INSTRUCTIONS TO FOLLOW ::
Your answer is an exact quotation from the text provided: it starts at "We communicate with" and ends at "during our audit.".

TEXT PROVIDED ::
Start

However, future events or conditions may cause the Company to cease to continue as a
going concern.

• Evaluate the overall presentation, structure and content of the Ind AS Financial
Statements, including the disclosures, and whether the Ind AS Financial Statements
represent the underlying transactions and events in a manner that achieves fair
presentation.

Materiality is the magnitude of misstatements in the standalone Ind AS Financial Statements that,
individually or in aggregate, makes it probable that the economic decisions of a reasonably
knowledgeable user of the standalone Ind AS Financial Statements may be influenced. We
consider quantitative materiality and qualitative factors in (i) planning the scope of our audit work
and in evaluating the results of our works; and (ii) to evaluate the effect of any identified
misstatements in the standalone Ind AS Financial Statements.

We communicate with those charged with governance regarding, among other matters, the planned
scope and timing of the audit and significant audit findings, including any significant deficiencies in
internal control that we identify during our audit.

We also provide those charged with governance with a statement that we have complied with
relevant ethical requirements regarding independence, and to communicate with them all
relationships and other matters that may reasonably be thought to bear on our independence, and
where applicable, related safeguards.

From the matters communicated with those charged with governance, we determine those matters

that were of most significance in the audit of the Ind AS Financial Statements of the current period
and are therefore the key audit matters. We describe these matters in our auditors’ report unless law
or regulation precludes public disclosure about the matter or when, in extremely rare circumstance,
we determine that a matter should not be communicate in our report because the adverse
consequences of doing so would reasonably be expected to outweigh the public interest benefits of
such communication.

End

DATASET EXTRACT ::
Start

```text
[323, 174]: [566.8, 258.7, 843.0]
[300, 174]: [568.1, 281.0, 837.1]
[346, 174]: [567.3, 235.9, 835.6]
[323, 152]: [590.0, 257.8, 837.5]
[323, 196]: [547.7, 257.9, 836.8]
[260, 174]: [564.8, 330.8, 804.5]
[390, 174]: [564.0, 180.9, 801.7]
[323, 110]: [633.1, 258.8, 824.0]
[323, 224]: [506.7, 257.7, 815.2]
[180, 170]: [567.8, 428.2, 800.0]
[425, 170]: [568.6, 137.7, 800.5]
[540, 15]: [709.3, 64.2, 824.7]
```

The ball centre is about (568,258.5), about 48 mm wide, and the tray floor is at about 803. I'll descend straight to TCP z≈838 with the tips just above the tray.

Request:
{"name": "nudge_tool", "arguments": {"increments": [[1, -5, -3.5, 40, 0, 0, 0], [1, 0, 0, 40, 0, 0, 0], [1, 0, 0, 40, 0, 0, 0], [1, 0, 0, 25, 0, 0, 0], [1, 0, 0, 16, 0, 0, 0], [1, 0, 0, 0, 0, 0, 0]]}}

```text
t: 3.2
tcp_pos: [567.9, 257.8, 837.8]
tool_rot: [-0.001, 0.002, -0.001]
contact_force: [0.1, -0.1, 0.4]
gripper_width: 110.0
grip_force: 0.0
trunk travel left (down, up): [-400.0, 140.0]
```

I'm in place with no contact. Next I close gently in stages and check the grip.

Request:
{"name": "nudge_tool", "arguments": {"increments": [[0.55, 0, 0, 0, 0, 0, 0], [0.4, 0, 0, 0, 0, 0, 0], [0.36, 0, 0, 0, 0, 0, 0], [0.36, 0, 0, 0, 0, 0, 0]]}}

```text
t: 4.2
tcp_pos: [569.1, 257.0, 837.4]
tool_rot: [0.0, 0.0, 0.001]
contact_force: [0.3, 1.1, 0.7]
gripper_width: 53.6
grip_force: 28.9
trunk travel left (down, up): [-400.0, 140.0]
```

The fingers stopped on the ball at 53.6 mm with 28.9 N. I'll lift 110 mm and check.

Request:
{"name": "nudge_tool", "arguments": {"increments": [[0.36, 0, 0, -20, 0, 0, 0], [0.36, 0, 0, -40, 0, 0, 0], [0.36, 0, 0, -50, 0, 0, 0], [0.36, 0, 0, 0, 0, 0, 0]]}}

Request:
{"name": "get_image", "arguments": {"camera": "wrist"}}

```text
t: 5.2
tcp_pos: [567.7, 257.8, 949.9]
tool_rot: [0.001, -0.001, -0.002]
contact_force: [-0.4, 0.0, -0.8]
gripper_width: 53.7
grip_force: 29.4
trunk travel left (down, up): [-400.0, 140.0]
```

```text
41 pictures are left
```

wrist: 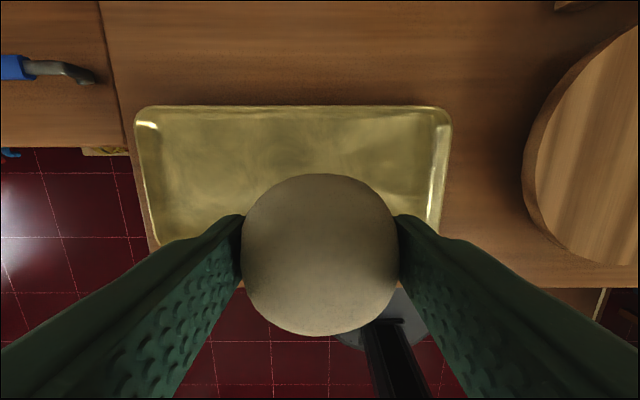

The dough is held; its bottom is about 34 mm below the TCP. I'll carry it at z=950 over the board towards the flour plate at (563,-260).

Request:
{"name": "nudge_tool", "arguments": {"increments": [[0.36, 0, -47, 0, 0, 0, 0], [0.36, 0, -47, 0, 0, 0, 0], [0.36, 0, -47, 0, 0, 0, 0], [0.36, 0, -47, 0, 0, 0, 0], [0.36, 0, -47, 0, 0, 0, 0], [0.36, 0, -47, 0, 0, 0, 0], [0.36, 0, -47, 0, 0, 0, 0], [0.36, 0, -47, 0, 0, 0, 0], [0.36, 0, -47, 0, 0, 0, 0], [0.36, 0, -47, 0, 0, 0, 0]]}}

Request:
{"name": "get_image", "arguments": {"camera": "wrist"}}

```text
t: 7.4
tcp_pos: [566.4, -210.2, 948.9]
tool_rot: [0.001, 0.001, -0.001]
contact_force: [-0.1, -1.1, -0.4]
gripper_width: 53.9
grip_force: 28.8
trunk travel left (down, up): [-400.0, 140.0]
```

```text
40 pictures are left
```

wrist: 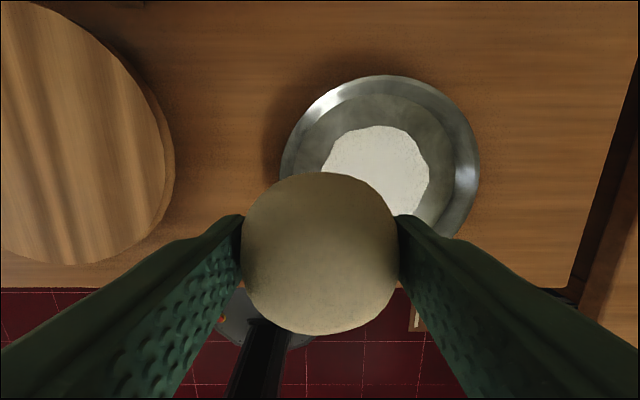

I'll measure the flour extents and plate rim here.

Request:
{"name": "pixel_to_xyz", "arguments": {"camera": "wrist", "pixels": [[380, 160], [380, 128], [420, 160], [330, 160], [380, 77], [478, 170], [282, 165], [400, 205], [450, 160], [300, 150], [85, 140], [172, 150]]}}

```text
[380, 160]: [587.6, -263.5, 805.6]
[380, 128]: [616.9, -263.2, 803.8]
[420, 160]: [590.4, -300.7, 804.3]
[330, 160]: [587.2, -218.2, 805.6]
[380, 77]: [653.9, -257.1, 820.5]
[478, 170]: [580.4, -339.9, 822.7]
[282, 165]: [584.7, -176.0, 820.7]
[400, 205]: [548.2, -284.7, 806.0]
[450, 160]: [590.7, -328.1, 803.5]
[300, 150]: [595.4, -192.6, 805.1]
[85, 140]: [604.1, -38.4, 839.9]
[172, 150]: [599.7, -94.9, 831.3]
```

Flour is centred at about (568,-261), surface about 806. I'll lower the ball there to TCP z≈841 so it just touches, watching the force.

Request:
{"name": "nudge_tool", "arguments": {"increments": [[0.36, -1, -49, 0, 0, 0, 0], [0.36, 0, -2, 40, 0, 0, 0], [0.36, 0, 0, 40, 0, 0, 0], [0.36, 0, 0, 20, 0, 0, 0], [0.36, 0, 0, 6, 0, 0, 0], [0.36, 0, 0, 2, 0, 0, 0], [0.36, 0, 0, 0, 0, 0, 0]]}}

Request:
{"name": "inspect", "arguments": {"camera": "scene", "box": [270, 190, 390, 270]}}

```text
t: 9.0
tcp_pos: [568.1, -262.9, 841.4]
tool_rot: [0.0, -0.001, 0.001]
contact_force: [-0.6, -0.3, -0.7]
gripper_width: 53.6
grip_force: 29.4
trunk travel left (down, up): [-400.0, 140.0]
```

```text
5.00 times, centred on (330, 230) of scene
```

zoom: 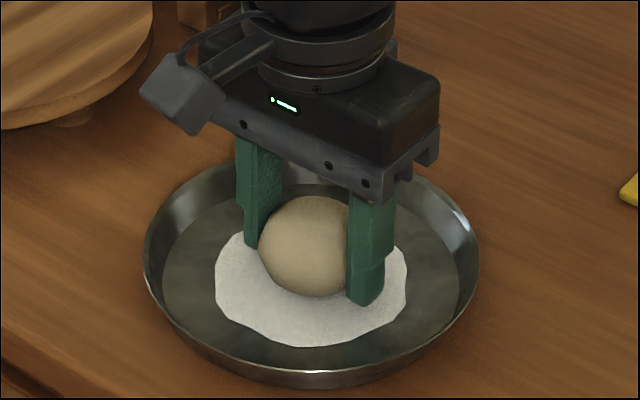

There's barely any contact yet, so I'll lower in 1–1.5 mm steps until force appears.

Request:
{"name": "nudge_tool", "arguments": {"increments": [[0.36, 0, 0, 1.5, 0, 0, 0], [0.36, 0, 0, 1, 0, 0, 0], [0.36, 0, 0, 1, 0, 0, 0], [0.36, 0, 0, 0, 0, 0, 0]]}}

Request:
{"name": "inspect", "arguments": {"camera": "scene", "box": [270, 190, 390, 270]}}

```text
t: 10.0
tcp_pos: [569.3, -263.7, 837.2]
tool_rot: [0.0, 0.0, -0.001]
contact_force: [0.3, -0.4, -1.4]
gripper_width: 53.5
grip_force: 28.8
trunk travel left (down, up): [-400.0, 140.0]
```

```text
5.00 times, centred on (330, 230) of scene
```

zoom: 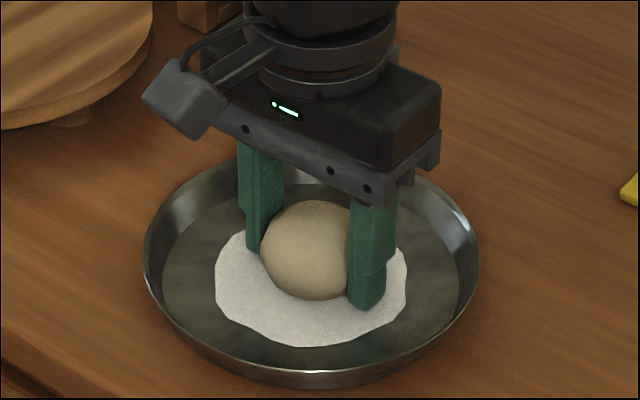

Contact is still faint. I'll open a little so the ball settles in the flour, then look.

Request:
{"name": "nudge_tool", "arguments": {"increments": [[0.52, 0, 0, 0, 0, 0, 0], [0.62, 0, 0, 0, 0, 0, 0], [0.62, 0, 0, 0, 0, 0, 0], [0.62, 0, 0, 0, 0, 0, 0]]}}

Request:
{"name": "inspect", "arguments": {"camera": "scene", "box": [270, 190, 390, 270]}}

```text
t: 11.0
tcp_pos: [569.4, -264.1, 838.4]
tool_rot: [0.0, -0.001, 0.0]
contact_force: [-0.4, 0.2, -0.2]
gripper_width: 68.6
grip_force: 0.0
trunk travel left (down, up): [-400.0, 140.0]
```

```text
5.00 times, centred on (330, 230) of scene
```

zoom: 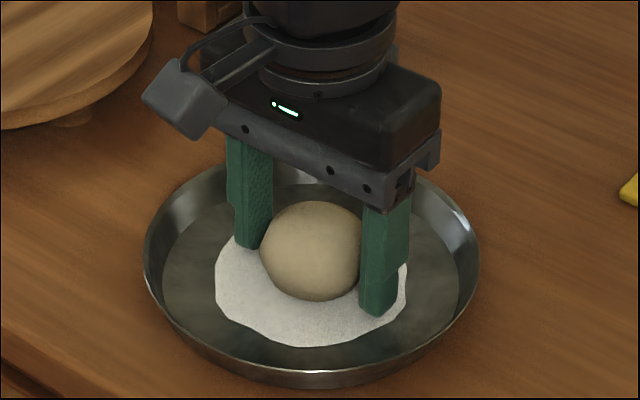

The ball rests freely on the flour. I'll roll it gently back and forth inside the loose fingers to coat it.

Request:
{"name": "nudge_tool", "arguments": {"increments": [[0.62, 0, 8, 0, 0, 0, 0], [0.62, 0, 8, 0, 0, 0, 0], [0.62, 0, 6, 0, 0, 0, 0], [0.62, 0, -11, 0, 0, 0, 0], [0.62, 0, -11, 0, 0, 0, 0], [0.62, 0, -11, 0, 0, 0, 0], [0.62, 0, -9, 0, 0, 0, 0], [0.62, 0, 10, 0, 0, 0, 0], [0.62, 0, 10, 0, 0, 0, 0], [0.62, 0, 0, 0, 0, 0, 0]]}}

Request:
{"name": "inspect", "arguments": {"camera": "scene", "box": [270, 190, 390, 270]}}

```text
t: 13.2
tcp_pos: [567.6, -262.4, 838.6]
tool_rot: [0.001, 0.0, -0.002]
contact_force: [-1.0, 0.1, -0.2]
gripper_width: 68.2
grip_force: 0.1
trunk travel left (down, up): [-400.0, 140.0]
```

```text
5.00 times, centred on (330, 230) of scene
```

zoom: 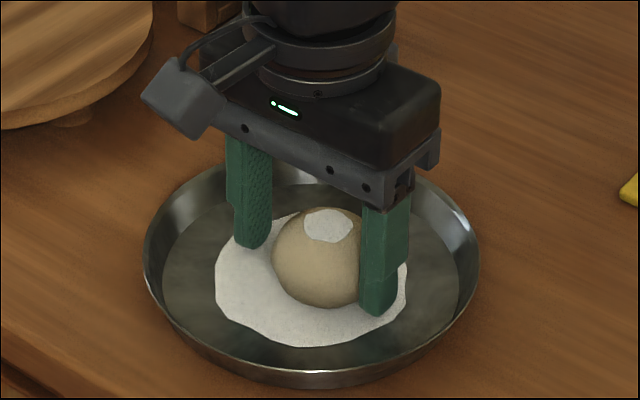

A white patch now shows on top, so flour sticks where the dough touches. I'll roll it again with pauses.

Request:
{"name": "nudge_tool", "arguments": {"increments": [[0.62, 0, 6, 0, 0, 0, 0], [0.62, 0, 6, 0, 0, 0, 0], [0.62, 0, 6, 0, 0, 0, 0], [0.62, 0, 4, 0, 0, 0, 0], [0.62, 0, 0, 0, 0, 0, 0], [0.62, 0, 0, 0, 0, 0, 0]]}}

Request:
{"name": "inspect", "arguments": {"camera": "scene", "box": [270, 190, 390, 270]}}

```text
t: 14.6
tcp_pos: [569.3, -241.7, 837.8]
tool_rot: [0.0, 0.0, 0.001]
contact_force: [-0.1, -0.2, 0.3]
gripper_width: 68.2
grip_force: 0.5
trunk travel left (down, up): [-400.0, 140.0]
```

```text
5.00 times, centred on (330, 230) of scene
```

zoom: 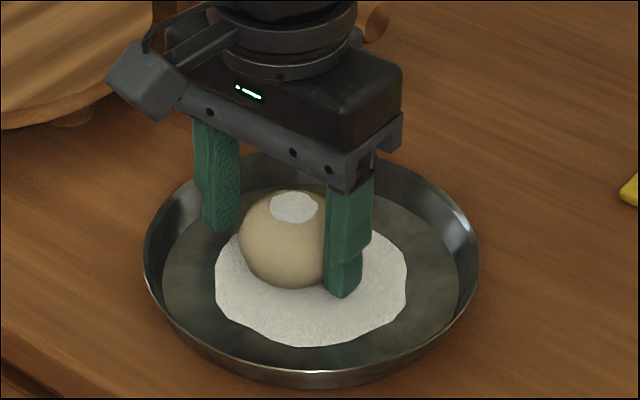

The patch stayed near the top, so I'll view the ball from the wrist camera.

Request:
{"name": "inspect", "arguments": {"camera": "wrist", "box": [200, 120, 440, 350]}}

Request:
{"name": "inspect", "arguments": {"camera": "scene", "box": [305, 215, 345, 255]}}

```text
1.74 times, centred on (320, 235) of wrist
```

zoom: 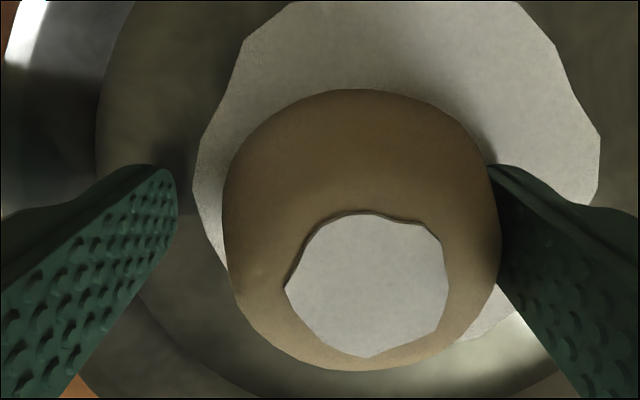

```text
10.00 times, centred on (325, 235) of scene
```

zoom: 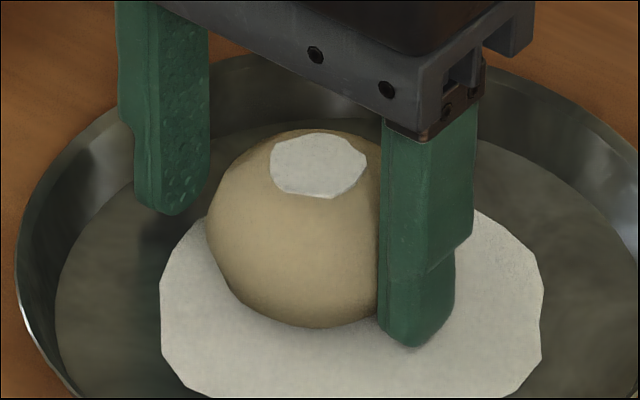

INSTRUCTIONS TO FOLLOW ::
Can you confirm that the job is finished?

End

ANSWER FOR THE TASK ::
We communicate with those charged with governance regarding, among other matters, the planned
scope and timing of the audit and significant audit findings, including any significant deficiencies in
internal control that we identify during our audit.